Nos produits numériques évoluent dans des écosystèmes complexes, on peut vite se perdre dans le labyrinthe des interconnexions et se retrouver à devoir analyser un pan entier du SI ministériel ! Quant on peut s’appuyer sur une cartographie (voir à ce sujet l’offre GUSI) ou simplement le schéma des flux du dossier d’architecture technique, cela aide grandement...
Il nous a semblé aussi important de bien distinguer notre produit des modules tiers sur lesquels il peut s’appuyer, de même pour le socle infrastructure.
En clair : en tant que chef de produit, le périmètre de mon homologation ne peut être constitué que d’éléments sur lesquels j’estime avoir un niveau de maîtrise suffisant.
Ainsi, par exemple pour la plateforme SPOTE, nous avons exclu du périmètre la brique d’authentification Cerbere (qui elle-même a fait l’objet d’une homologation d’ailleurs), ainsi que le socle PaaS sur lequel s’appuie l’applicatif.
Il nous semble également très important de faire part de ce périmètre aux parties prenantes intervenant dans le processus d’homologation, à commencer bien entendu par l’Autorité d’Homologation (AH), dont nous parlerons plus en détails par la suite. Se lancer dans cette démarche implique une charge de travail non négligeable, alors clarifier le périmètre dès le départ fait gagner beaucoup de temps par la suite, croyez-nous !
Anticiper les étapes de validation
Le processus d’homologation dépend du SI concerné, en fonction des enjeux qu’il porte :
Cela suppose des étapes de validation qui vont solliciter des acteurs externes (Département Sécurité et Gestion de Crise au moment de l’évaluation des besoins de sécurité, les Affaires Juridiques lors de l’inscription au registre des traitements, l’Autorité d’Homologation bien sûr...), lesquels ne sont pas nécessairement disponibles au moment voulu (expérience vécue). Il peut être judicieux de définir un calendrier d’homologation en bloquant les dates correspondant aux jalons de validation suffisamment à l’avance dans les agendas des personnes concernées !

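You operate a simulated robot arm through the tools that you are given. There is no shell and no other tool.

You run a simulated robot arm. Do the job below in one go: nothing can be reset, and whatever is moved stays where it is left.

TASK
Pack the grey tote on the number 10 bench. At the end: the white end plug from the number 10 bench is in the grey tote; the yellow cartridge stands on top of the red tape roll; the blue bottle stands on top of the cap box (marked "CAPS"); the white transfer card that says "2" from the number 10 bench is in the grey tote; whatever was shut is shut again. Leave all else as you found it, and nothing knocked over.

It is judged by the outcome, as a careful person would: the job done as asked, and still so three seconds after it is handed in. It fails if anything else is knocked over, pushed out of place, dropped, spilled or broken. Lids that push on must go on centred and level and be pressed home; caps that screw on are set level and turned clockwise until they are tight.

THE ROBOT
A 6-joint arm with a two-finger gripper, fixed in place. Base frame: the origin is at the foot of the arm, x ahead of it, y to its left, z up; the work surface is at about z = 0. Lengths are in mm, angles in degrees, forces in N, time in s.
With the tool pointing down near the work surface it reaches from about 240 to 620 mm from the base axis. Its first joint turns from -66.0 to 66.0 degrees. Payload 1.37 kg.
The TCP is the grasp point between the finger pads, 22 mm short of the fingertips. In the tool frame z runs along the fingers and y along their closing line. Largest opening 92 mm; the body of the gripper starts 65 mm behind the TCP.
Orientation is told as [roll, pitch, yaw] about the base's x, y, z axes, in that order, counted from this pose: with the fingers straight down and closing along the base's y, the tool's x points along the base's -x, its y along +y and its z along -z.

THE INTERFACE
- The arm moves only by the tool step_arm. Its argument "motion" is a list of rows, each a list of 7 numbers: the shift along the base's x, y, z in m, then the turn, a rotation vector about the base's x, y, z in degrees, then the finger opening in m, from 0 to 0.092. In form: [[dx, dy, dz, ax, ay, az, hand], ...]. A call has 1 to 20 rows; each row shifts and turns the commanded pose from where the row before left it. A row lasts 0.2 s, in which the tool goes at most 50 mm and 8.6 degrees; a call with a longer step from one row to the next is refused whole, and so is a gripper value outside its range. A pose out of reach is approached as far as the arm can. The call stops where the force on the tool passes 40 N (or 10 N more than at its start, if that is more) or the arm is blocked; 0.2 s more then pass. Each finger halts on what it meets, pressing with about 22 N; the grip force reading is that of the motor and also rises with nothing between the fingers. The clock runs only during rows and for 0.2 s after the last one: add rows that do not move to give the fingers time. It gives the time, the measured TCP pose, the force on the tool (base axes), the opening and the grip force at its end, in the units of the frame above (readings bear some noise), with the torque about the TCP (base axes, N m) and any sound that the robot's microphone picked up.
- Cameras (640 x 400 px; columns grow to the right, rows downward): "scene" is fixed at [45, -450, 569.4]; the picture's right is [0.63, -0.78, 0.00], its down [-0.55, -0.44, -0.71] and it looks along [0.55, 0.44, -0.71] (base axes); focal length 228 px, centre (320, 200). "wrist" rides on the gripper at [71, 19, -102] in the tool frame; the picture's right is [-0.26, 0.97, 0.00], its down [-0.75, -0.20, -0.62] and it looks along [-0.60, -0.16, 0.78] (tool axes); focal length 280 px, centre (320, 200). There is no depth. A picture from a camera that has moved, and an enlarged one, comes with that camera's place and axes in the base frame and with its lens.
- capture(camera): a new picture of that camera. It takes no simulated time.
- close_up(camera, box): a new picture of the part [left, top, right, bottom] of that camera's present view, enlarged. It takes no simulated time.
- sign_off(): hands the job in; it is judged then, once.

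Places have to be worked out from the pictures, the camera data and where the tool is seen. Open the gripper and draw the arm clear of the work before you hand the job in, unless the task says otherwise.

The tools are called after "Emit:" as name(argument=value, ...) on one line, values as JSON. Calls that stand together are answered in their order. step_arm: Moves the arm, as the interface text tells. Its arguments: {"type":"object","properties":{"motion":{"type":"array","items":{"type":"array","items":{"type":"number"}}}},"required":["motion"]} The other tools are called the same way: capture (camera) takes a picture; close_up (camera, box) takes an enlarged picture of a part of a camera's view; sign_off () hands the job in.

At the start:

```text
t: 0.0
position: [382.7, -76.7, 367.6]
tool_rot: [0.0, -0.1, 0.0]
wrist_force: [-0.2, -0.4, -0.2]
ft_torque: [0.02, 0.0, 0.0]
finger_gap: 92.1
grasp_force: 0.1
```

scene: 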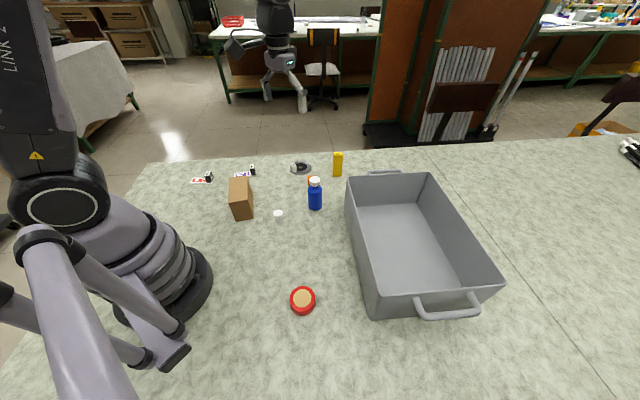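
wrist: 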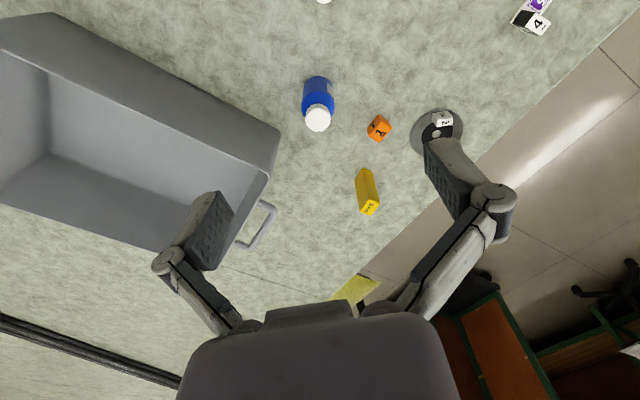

L’Autorité d’Homologation, ça n’est pas seulement un coup de tampon !
Rappelons tout d’abord que l’autorité d’homologation n’est pas une entité abstraite, c’est une personne physique disposant des habilitations suffisantes pour prononcer une homologation, en ce qui nous concernait il s’agissait de notre sous-directeur. Comme il est écrit dans le "Guide d’homologation de sécurité" de l’ANSSI, l’autorité d’homologation doit pouvoir
prendre une décision éclairée sur la base de ce dossier [d’homologation, ndlr], qui doit apporter des réponses pertinentes à l’ensemble des questions qu’elle se pose
.
Autrement dit, le dossier que l’on va rédiger doit être suffisamment clair et complet pour que l’AH puisse exercer son rôle. De ce fait, le plus simple, et cela nous a bien aidé, c’est de caler avec cette même autorité la structure de ce dossier dès le démarrage, lors d’une réunion de cadrage (lorsque c’est possible), on évitera ainsi d’en faire trop, ou de faire du hors sujet...
Les enjeux de la documentation
J’ai défini mon périmètre, calé mon calendrier, c’est bon, je peux me lancer ! Euh oui, mais sur quels documents vais-je m’appuyer ?
Le Département Sécurité et Gestion de Crise a produit un kit très complet, actualisé récemment, avec des modèles de documents en fonction de la typologie des SI (à enjeu fort, modéré, faible, nouveau ou existant...)
accéder aux ressources homologation de DSGC (RIE uniquement).
Cette documentation est complétée, au sein de la sous-direction Méthodes et services de plateforme, par des ressources, de l’outillage, permettant d’aller plus loin en matière d’analyse technique du SI, très pertinents notamment pour les produits numériques de type application web.
En quoi la démarche peut-elle être utile ?
Commençons par rappeler que l’homologation, ce n’est pas qu’un sujet technique, bien au contraire !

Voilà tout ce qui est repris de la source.